By diverting blame for the failures onto foreign influence the left, which was traditionally more inward looking, could sway the populace. Cardoso differs from Cleary in believing that the new left is just a new face for populism. While Cleary believes only Chavez has any of the traditional markers of a populist Cardoso believes it is only a matter of time before the new left return to populist policies and undermine democracy, and indeed there is some support from this in Venezuela where Chavez has weekly shows on national media where he speaks directly to the people. Yet Cardoso acknowledges that the majority of the new left leaders have followed conservative economic policies and embraced the globalization programme. The area where traditional leftist ideology seems to have taken hold is the increase in state spending which protects the poorest from the worst of the inequalities that globalization and free trade encourage.
The return to trusted ideologies can only provide part of the answer as to why the left has returned, but also why it hasn’t returned throughout the region. Two more factors which play a major part are high levels of economic equality combined with a historic precedent of structures that allow for mass mobilization of the population. All of the countries which have seen a successful resurgence from the left have had internal structures for this mass mobilization in place for a minimum of ten years.
Latin American Political Map 2005
Coalition to Defend Water and Life
One prime example of such an internal organisation exists in Bolivia in the form of the Cochabamba Federation of Factory Workers (known as the Fabriles), a broad trade union which included workers from numerous industries across Bolivia. In 1999 the Fabriles played a pivotal role, under the leadership of Oscar Olivera, in organising the Coalition to Defend Water and Life. The coalition was formed after the state privatised the Cochabamba water supply at the suggestion of the World Bank.
This was not the mere privatising of a national company. Fully 80% of the water supplied to the citizens came from not-for-profit organisations with modest charges purely to cover the cost of supply. Overnight these organisations were disbanded and to add the woes of the citizens the government also made it illegal for them to collect rainwater, making all rain water deposits the property of Aguas del Tunari, the new private company established to look after the now privatised water.

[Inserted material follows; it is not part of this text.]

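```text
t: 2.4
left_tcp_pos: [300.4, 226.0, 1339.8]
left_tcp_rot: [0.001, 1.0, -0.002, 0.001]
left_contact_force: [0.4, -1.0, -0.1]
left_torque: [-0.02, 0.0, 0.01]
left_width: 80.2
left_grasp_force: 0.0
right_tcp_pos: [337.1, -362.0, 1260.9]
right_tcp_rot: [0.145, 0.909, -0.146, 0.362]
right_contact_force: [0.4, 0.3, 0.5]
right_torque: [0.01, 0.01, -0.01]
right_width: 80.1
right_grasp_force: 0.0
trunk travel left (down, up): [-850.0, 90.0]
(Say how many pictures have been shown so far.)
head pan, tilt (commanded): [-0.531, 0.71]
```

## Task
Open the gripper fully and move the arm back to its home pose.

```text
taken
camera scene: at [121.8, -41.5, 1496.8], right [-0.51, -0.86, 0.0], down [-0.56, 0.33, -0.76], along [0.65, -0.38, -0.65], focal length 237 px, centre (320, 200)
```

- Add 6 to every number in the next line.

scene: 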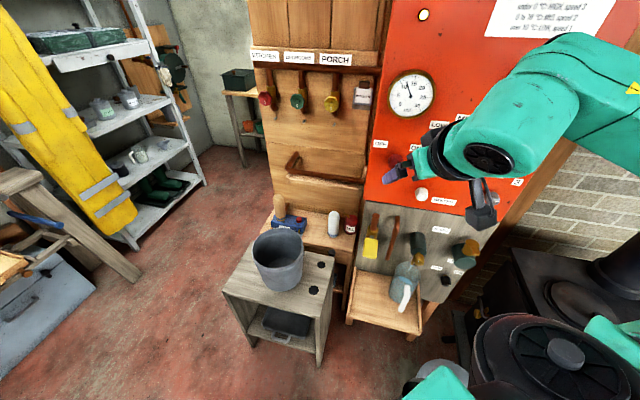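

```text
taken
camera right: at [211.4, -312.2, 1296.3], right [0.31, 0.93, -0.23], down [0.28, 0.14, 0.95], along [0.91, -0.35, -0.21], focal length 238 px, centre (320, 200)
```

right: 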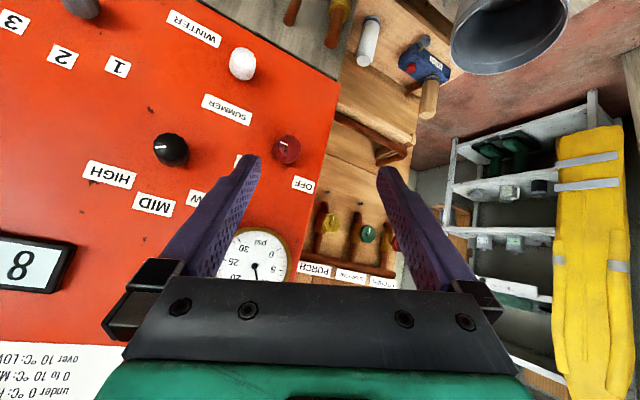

Aguas del Tunari then started massive figures for water usages, in many cases higher than the supply system could possibly deliver in order to push the charges up. The majority of citizens in Cochabamba were poor with a typical salary being around $80 per month. It soon became clear that something had to be done and this is where the Fabriles step in.
The Fabriles became the centre of the Coalition to Defend Water and Life and began by organising a series of militant actions including road blocks and high profile marches. This became open insurrection after the government responded by sending in riot police from La Paz and the army to stamp out the protests. The Coalition started filming exchanges and showing the rest of Bolivia and the world what was happening in violent clashes between citizens and the state forces.
In all it took five months for the Bolivian government to cave in to the mass mobilisation of the people- and it is in Bolivia and other countries with similar capacity for mass mobilisation of the people that the left has returned to power.
The Fabriles in Action
Views on The Left
Is the rise of the Contemporary Left in Latin America good for the people who live there?
Eleven out of Eighteen Countries Adopt a Leftist Approach
While eleven out of eighteen governments adopting a leftist approach is remarkable it doesn’t explain why some countries have failed to follow the new trend. While it is easy to point at examples where the left has been growing there are a number of countries which share similar economic conditions that have failed to follow this trend, countries such as Columbia and El Salvador.
Let us look at the economic conditions throughout Latin America first. The region has been growing increasingly prosperous since the 1940’s through a variety of different governments and policies over the region. Even the stagnant period in the late 1980’s and 1990’s displayed growth of over 3%. Usually when a country becomes richer then these economic inequalities tend to reduce but when we look at Latin America we do not see this, in fact according to Cleary “All Latin American countries except Jamaica are significantly more unequal than we would predict based on levels of wealth”. In addition to this analysis has shown that the levels of inequality have failed to reduce in recent years.
The high levels of inequality in a democracy will provide a base of support for the left that gives them a strong foundation towards electoral success. The social make up of Latin America makes it almost inevitable that the populations will lean towards leftist politics which at least professes to have the aim of reallocating the wealth to reduce inequality and poverty. It is only natural to assume that this will be the case as people vote for the party that they feel will best improve their own individual situations. When the region has high levels of poverty but a comparatively high GDP an inexorable swing to the left is inevitable
De Facto Power and the Right
This is the shared view of many academics and commentators on the region, but Alexandre Hebs and Gretchen Henke have a different view. They have applied game theory to the regions elections in eighteen Latin American countries between 1970 and 2008 and the results show that the link to genuine economic inequality and election victories for the left is not straight forward. They argue that inequality does, indeed, motivate the poor to turn to the left in self-interest, but as the level of inequality increases so too does the pressure on the people who have resources to take actions that will ensure that these resources are not redistributed by a left leaning government. When the level of inequality is low there is no pressure on the right to ensure that one of their candidates is elected as the level of redistribution will be low, but as inequality grows so too will the level of redistribution until it reaches a point where it is cost-effective for the rich to bribe a sufficient number of the poor to ensure a right leaning candidate is elected. They have concluded that the electoral Rights rate of success when the stakes are large is disproportionately high. They attribute this in large part to the Rights’ ability to invest in de facto power. Habs and Henke believe it is impossible for the left to work collectively as there are too many to co-ordinate, and as such they are unable to put the resources into obtaining de facto power, which means when the stakes become high the Right can influence the results by investing in de facto power through practices such as intimidation, lobbying and vote-buying.
This inequality in influence, though, would seem to suggest that the left will be unable to have sustained success as the right will use their influence to prevent redistribution of wealth, yet the number of victories in countries with high levels of inequality doesn’t support this. Habs and Henke point to the higher than expected proportion of success for the right, but why have the right been ineffective in over half of the countries.